The appeal's rejection apparently means USC's seniors still could transfer without sitting out a year.
Critics of the original NCAA ruling against USC thought the NCAA's recent decisions involving football programs at Auburn and Ohio State would help the Trojans' appeal.
Auburn quarterback Cam Newton was allowed to keep playing despite an NCAA ruling that his father had asked Mississippi State for cash when his son was being recruited out of junior college. Five Ohio State players then were suspended for the first five games of the 2011 season after the NCAA ruled they had sold their championship rings, jerseys and awards and received improper benefits from a tattoo parlor.

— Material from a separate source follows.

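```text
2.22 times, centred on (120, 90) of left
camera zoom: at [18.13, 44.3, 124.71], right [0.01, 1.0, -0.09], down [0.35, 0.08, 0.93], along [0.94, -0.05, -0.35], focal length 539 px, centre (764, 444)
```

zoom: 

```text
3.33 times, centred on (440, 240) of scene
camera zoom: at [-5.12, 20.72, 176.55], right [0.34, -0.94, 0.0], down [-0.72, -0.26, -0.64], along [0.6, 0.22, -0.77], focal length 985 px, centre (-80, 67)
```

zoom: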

USC also made wholesale changes in its athletic department, including a dramatically beefed-up compliance unit.
USC will be limited to signing no more than 15 players to football scholarships over the next three years, 10 fewer than the standard limit.
Haden's pessimism was grounded in a ruling last month when the NCAA upheld its punishment of former USC assistant Todd McNair for his role in the Bush case. McNair was Carroll's assistant for six seasons, and the NCAA claimed McNair knew about some of the gifts lavished on Bush's family by two aspiring sports marketers hoping to land Bush as a client.
McNair and USC's attorneys hotly disputed the charge, but McNair's contract wasn't retained on Kiffin's staff.